Text to read:

Bush Military Record

“A few months after the 2000 election, former Bill Clinton adviser Paul Begala said he’d done a Nexis search and found 13,641 stories about Clinton’s alleged draft dodging versus 49 about George W. Bush’s military record. Why the disparity?”

Could be who was doing the checking. No offense, but relying on Paul Begala’s word on this matter is pretty sloppy journalism. I don’t have access to Lexis/Nexis, but I did do google searches for ‘Bill Clinton draft dodging’, and ‘George W. Bush military record’. The former came up with 4,490 hits, the latter 206,000 hits!

Maybe he doesn’t know how to do a search on Nexis?

In any case, it’s difficult to compare because both men used different methods to avoid the straight-up draft.

A) Googling and Nexising aren’t comparable. Lexis can search specifically on newspaper articles for example. Google pulls up every damned thing ever typed on the internet by anyone. The quote said “stories”, which presumably meant “newspaper or magazine articles”, but Google doesn’t let you get so fined-grained.

Data:
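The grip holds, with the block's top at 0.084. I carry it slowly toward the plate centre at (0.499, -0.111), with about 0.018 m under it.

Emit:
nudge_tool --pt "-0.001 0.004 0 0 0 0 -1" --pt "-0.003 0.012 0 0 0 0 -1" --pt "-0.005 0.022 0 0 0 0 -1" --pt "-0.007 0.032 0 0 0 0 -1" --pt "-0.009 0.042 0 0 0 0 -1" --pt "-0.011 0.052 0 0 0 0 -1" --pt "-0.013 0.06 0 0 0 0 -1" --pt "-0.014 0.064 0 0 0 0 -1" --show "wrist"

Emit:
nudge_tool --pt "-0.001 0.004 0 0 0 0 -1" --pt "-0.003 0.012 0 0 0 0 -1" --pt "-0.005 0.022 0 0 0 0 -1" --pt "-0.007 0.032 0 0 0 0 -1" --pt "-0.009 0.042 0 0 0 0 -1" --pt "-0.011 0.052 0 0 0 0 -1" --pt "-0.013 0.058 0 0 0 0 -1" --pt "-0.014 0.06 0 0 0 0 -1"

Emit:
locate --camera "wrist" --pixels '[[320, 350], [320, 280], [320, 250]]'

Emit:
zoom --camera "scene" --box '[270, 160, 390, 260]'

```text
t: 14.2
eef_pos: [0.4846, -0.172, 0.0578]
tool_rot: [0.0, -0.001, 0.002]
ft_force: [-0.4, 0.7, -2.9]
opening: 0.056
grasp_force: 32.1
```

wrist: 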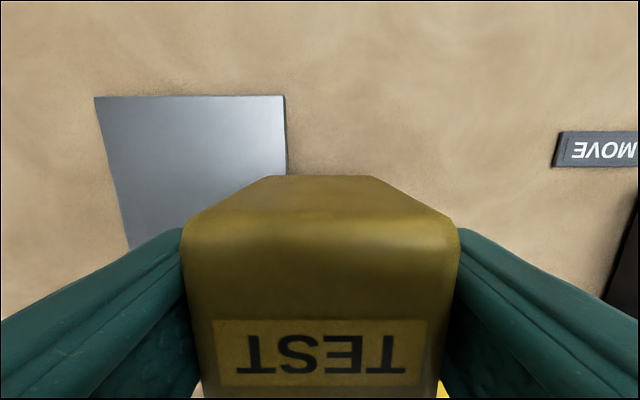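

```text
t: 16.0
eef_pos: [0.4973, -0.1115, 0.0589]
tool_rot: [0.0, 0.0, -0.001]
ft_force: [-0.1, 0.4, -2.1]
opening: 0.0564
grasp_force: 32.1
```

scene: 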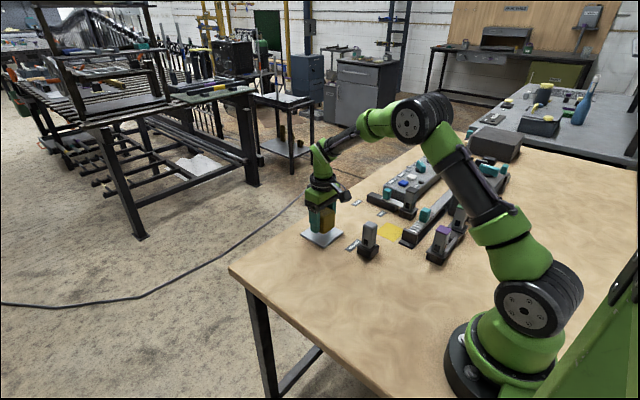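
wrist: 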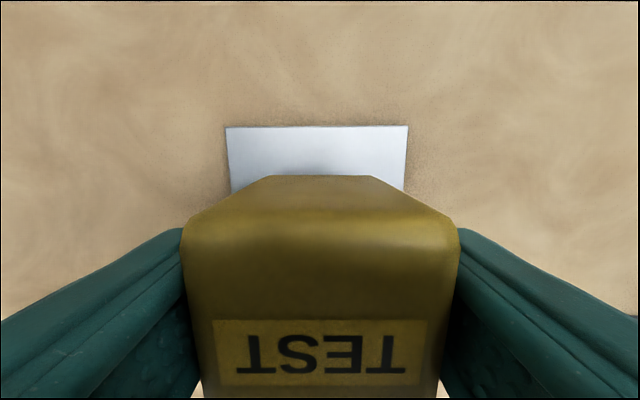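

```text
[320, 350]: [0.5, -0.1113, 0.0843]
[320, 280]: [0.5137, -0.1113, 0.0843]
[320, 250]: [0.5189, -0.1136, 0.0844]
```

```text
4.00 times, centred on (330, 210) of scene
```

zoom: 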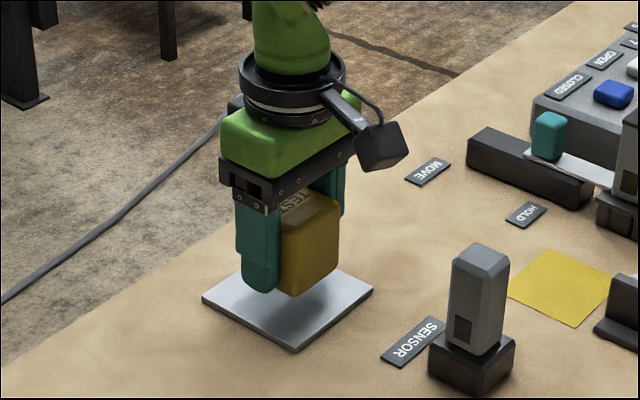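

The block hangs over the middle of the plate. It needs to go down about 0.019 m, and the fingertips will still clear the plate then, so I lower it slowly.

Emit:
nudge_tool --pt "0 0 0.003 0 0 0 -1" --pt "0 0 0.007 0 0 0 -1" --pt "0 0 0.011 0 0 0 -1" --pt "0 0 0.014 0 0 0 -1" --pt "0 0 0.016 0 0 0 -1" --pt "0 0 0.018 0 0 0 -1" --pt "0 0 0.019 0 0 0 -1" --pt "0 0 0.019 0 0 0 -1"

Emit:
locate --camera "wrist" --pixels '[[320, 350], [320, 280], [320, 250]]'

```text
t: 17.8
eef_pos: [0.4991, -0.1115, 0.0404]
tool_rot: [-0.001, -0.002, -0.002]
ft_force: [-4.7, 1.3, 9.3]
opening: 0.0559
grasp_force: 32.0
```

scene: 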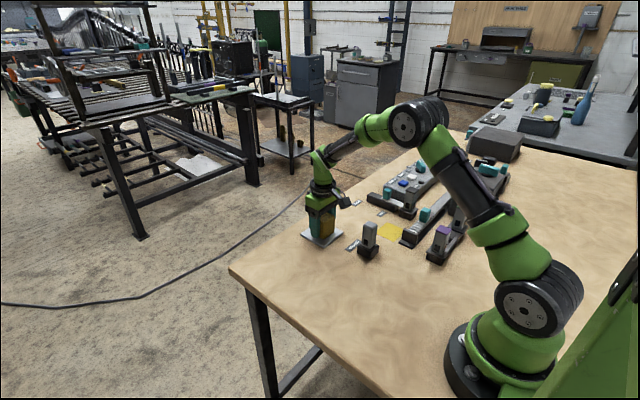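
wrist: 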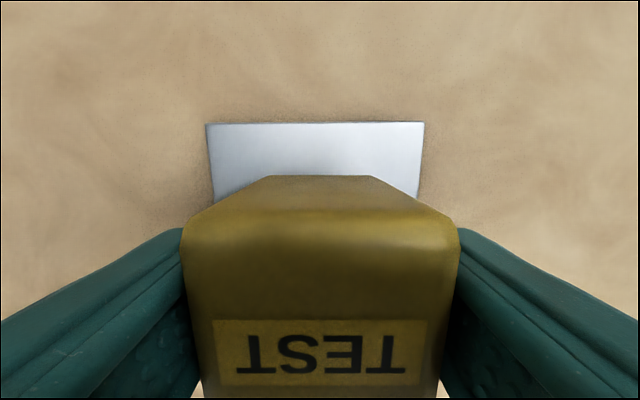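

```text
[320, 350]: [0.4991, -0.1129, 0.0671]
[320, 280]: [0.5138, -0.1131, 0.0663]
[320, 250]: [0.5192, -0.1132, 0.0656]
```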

Tasks:
a - Set down the text to read as it stands from "In any case, it’s" to "get so fined-grained.", and nothing more.
b - Keep the text to read going from its last sentence.

Answers given:
a -
In any case, it’s difficult to compare because both men used different methods to avoid the straight-up draft.

A) Googling and Nexising aren’t comparable. Lexis can search specifically on newspaper articles for example. Google pulls up every damned thing ever typed on the internet by anyone. The quote said “stories”, which presumably meant “newspaper or magazine articles”, but Google doesn’t let you get so fined-grained.

b -
B) Your search terms probably provide quite a few bad hits, esp the ones for GWB. For example, I see that “George Bush AWOL” pulls up 8720 hits on Google.

C) The article specifically said “a few months after the 2000 election”. Presumably quite a bit more has been written about GWB during the intervening 2 years.

All the above having been said, trying to prove a point, any point, by comparing search hit counts on Google is a silly idea.

How about the fact that trying to prove a point, any point, about George W. Bush by listening to what Paul Begala tells you, is a silly idea?

Obviously a former Clinton advisor is not an unbiased source on media coverage of the campaign.

But neither is Brain Death’s search, which shows how easy it is to bias a comparison like this.
He compared Google hits for “Bill Clinton draft dodging” and "George Bush military record’, and found many, many more hits for the latter term.
Well, ‘military record’ is a very broad term, and could include all kinds of stories about foreign policy or what have you, as opposed to ‘draft dodging’ which is very specific and in fact language that wouldn’t usually appear in a newspaper article.

Just changing the first search to “Bill Clinton military record” results in 196,000 hits, more or less what he found for George Bush.

Now, all the points are good about how what’s on the web right now doesn’t reflect what was in the media during the campaign.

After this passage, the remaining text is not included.